In a week where Serena Williams was called manly for winning her 21st Wimbledon championship and Amandla Stenberg was called a bully for pointing out Kylie Jenner’s cultural appropriation, it makes me wonder where are the White feminists when it the time comes to defend women of color and society’s double standards? The answer is: the majority of them do not care. This is why Kelly Sue DeConnick, writer of Pretty Deadly, Bitch Planet and Captain Marvel has become one of my personal icons. In a sea of white feminism, she’s an island of intersectionality.

We can’t go any further without talking about Bitch Planet. Bitch Planet is DeConnick’s latest project distributed through Image Comics, which tells the story of a dystopian future where non-compliant women are sent to a prison planet colloquially called Bitch Planet. From the first issue, DeConnick subverts the readers’ ideas of where this story is going. Initially, the story seems to be about Marian, a suburban housewife who clashes with her husband and is sent away for being non-compliant.

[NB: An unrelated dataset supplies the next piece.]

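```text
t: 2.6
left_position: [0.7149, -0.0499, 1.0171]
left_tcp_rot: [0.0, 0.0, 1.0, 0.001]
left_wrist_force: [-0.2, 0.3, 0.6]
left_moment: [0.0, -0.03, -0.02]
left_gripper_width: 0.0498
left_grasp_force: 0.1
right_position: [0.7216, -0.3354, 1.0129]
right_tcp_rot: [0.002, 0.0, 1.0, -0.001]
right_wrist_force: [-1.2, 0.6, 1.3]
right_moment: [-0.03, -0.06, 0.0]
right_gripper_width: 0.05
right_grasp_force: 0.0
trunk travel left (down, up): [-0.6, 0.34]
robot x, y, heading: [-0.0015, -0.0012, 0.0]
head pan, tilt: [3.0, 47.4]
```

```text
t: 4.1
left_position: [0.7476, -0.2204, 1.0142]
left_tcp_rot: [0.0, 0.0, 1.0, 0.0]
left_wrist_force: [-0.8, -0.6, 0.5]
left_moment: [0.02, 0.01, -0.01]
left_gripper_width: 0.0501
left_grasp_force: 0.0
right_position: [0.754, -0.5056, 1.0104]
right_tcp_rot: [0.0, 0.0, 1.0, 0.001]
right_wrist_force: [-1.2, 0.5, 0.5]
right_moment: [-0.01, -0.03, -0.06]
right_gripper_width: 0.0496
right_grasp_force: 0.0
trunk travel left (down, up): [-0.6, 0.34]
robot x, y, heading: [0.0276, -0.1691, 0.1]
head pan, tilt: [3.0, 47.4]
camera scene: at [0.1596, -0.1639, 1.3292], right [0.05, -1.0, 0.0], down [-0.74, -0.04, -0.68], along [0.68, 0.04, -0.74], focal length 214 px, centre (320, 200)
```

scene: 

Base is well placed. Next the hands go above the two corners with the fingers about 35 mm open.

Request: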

But by the end of the issue, a different protagonist emerges, a strong, capable, naptural Black woman named Kam, who we are learning, has her own reasons for coming to Bitch Planet. Are you hooked yet?

That bait and switch in and of itself is masterful in a comics world where so much focus is placed on strong (white) female characters, but when you have a creator like DeConnick, she adds touches that ground this book in a deeper feminist praxis. Each issue ends with an essay penned by a feminist writer including popular women of color feminists like Danielle Henderson and Mikki Kendall. DeConnick is purposefully centering women of color but particularly Black women in this conversation about what it means to be a non-compliant woman in our society; what does it mean when the very body you’re born in is unacceptable by society’s standards? Coming from a woman that admits her early work was basically “Gloria Steinheim fan-fiction”, this is an important and deliberate act of defiance.

DeConnick is creating in a climate where women are navigating their various identities and as a white woman choosing to engage in a conversation about these intersecting oppressions she is the definition of non-compliant. She talks about her writing coming from a place that is “wildly uncomfortable and terribly terrifying” and how “that is the space you should occupy as an artist”. And by doing the real work of examining her own privilege she’s able to create work that comes from a deeper place and that’s why it resonates with people. It’s why despite having only four issues out, I’ve seen more non-compliant tattoos and patches and artwork than I have for many other fandoms (seriously, check out Tumblr, Twitter and Etsy). Kelly Sue DeConnick is at the forefront of ushering in a new wave of feminism that pushes white, middle class women to examine their privilege how it impacts their feminist ideas. I hope more people join her.